Let $d_1$ be the euclidean metric on the real numbers and $d_2 = \min\{d_1(\cdot, \cdot), 1\}$. It is easy to check that $d_2$ satisfies all conditions of a metric and that all subsets of $\mathbb{R}$ are bounded. Therefore $d_1$ and $d_2$ induce different notions of boundedness in $\mathbb{R}$.

however, both metrics induce the same entourages.
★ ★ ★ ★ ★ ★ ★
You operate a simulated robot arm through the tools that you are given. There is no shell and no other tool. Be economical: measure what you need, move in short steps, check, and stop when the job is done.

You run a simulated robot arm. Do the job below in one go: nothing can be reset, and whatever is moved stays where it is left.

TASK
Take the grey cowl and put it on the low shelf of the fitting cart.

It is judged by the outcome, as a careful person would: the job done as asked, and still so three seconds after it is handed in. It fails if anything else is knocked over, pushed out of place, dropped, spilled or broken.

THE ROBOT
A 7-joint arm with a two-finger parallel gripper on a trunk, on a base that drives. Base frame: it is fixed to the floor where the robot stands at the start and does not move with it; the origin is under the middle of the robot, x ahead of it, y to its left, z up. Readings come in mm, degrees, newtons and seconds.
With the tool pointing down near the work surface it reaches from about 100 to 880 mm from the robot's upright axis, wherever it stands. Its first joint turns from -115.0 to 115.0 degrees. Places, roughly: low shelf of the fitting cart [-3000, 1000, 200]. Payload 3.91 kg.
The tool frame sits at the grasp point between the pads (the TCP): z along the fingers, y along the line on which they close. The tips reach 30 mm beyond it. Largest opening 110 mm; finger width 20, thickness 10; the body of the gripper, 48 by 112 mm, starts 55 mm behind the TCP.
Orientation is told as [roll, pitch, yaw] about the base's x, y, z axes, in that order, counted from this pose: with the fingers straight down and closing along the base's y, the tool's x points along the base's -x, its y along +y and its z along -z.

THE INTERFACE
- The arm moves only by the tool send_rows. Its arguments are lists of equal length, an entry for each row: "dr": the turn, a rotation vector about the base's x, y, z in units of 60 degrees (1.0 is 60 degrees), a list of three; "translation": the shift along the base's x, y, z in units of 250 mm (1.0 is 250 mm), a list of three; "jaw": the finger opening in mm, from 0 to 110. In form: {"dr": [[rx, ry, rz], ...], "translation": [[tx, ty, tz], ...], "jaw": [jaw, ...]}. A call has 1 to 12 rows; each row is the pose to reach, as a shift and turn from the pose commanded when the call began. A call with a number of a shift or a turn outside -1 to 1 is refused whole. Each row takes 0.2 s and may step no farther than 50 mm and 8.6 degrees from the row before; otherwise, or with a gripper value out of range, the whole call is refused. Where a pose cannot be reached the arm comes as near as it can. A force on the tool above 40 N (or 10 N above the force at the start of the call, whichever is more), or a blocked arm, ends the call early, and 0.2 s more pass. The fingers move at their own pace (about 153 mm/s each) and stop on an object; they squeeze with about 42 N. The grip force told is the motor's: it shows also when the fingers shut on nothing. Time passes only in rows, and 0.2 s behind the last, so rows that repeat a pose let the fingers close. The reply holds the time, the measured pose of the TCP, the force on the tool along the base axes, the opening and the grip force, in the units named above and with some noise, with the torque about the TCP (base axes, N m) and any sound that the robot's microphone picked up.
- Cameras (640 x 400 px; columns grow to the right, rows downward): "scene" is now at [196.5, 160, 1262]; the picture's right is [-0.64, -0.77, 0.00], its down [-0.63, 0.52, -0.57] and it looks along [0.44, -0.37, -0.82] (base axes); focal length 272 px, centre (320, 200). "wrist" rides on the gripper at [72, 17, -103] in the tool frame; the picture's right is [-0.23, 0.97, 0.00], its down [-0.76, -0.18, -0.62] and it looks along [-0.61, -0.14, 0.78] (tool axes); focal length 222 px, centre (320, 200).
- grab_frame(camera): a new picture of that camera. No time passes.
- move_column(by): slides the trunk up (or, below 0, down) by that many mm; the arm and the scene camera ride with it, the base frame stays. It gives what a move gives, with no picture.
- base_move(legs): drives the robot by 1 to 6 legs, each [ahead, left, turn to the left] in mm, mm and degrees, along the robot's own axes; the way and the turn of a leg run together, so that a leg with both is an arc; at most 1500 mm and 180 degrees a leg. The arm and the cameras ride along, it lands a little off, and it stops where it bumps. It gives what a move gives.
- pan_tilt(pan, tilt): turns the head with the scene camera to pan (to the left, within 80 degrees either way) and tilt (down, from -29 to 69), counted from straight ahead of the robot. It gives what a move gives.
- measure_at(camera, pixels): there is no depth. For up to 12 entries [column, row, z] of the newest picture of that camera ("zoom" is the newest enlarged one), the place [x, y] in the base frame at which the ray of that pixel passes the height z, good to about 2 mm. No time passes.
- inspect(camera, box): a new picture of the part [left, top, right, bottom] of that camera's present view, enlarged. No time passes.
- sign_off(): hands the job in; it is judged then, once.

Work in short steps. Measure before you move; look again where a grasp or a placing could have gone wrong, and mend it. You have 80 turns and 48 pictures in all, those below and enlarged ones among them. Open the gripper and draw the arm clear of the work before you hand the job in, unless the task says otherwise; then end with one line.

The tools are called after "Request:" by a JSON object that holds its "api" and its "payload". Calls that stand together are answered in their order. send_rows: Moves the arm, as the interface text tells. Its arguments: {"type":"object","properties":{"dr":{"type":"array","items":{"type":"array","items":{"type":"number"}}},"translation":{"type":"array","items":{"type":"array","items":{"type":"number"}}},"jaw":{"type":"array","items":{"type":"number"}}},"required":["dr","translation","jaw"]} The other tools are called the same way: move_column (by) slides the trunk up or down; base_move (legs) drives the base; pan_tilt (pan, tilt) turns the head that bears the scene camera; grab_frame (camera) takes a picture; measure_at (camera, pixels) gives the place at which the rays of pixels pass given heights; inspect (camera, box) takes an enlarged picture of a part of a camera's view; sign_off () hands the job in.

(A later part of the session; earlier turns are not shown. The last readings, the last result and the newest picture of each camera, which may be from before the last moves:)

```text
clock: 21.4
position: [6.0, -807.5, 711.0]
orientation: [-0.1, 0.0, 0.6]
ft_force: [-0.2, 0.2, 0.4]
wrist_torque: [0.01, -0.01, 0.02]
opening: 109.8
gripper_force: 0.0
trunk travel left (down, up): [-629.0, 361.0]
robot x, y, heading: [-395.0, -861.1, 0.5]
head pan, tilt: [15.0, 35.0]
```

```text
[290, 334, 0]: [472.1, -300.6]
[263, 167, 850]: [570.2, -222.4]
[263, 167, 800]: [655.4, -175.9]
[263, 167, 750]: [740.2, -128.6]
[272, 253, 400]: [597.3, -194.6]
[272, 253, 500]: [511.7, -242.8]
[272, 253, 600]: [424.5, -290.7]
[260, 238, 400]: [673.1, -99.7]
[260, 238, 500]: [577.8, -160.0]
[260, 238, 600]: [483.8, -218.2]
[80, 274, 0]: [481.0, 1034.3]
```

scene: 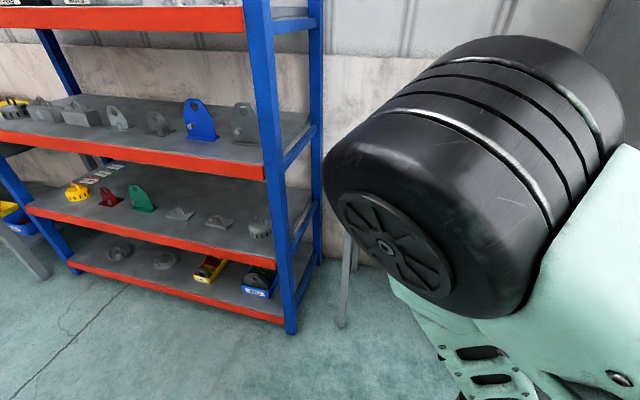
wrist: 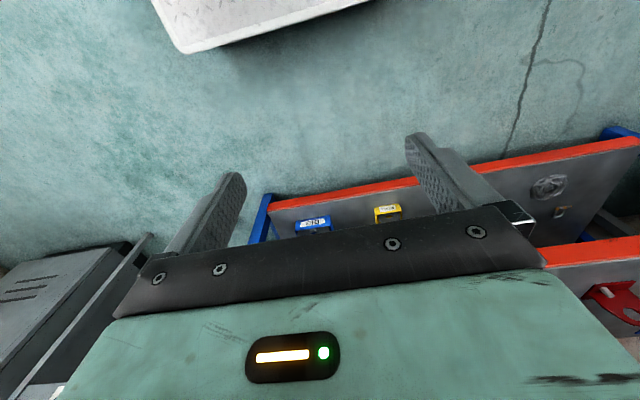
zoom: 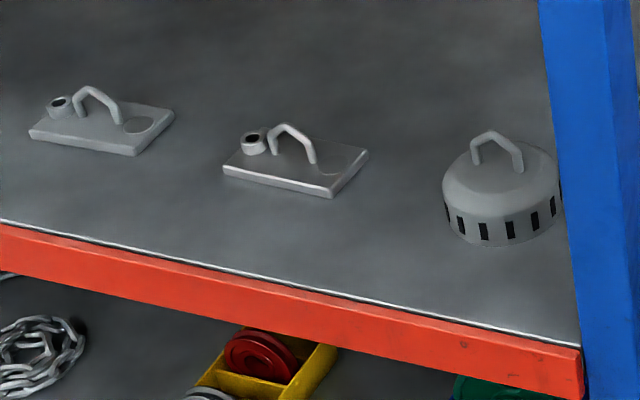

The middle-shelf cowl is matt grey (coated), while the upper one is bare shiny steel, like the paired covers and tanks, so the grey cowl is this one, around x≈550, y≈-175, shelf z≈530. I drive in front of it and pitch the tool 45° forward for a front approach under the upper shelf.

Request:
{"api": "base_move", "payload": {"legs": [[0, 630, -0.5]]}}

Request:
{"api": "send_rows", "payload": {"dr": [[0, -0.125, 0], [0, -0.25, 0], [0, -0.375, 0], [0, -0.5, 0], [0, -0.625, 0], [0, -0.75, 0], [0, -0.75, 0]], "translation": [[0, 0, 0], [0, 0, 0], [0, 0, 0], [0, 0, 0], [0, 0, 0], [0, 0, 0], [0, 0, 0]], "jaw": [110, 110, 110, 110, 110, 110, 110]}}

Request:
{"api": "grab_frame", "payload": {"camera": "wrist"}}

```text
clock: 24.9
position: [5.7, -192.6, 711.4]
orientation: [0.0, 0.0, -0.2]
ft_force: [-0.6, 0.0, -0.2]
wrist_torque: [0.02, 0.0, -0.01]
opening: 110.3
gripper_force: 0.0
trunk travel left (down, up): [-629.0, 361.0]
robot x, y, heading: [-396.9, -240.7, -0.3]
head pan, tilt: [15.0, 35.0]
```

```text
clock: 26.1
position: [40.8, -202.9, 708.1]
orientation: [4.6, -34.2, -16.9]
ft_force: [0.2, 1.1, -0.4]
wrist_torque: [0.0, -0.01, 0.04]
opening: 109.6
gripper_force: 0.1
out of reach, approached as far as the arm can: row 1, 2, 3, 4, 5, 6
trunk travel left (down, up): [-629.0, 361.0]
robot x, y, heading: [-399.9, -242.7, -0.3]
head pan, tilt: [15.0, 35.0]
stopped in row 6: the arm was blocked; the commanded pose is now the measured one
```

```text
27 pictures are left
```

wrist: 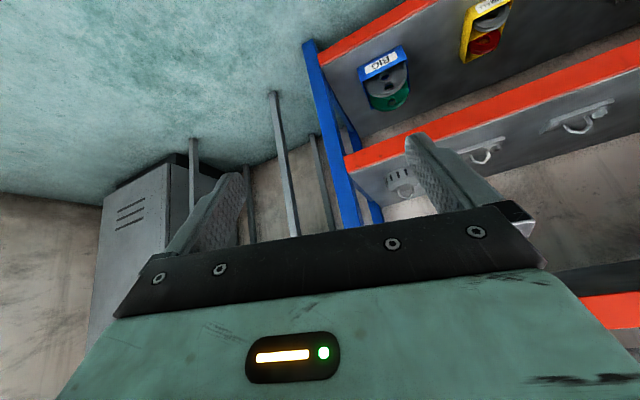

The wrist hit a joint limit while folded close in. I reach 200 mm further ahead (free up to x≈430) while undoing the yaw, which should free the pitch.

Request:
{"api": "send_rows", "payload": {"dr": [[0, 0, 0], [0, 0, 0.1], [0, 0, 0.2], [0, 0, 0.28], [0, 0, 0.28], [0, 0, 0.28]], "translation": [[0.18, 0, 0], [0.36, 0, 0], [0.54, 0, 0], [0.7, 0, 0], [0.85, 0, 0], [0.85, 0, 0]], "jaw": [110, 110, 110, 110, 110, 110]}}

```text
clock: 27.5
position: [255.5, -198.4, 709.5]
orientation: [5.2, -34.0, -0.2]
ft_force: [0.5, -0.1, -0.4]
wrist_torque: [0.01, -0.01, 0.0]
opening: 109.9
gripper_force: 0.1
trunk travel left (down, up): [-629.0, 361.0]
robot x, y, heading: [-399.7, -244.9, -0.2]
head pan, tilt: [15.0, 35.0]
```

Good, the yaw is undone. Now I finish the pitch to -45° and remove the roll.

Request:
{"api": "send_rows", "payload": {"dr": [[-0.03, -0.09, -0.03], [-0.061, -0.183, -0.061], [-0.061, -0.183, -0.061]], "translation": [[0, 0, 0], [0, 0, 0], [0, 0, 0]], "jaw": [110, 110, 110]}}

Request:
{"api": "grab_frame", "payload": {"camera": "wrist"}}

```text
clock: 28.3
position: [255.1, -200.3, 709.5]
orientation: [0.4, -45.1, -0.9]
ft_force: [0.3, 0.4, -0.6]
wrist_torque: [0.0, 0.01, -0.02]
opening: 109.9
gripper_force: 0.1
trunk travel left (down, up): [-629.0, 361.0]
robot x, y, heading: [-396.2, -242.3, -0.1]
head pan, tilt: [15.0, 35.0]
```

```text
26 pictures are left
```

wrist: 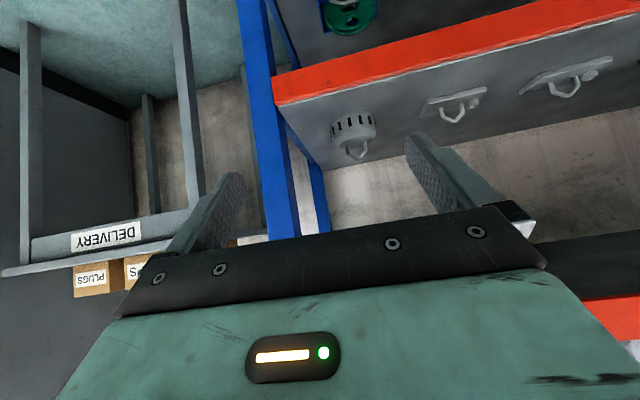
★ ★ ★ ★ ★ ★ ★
Consider for a metric $d$ the set $U_\alpha^d = \{(x, y) \mid d(x, y) < \alpha \}$. Then the set $\Phi^d = \{B \subset \mathbb{R}^2 \mid U_\alpha^d \subset B \text{ for some } \alpha > 0\}$ is an entourage for any metric $d$. Now if a set $M$ is in $\Phi^{d_1}$, then there is an $\alpha > 0$ with $U_\alpha^{d_1} \subset M$. We can wlog assume $\alpha < 1$ [by replacing $\alpha$ with $\min\{\alpha, \frac{1}{2}\}$] and therefore $U_\alpha^{d_1} = U_\alpha^{d_2}$, so $M \in \Phi^{d_2}$. In a similar fashion, the inclusion $\Phi^{d_2} \subset \Phi^{d_1}$ can be shown.

This means that $d_1$ and $d_2$ induce the same entourages on $\mathbb{R}$, but different notions of boundedness.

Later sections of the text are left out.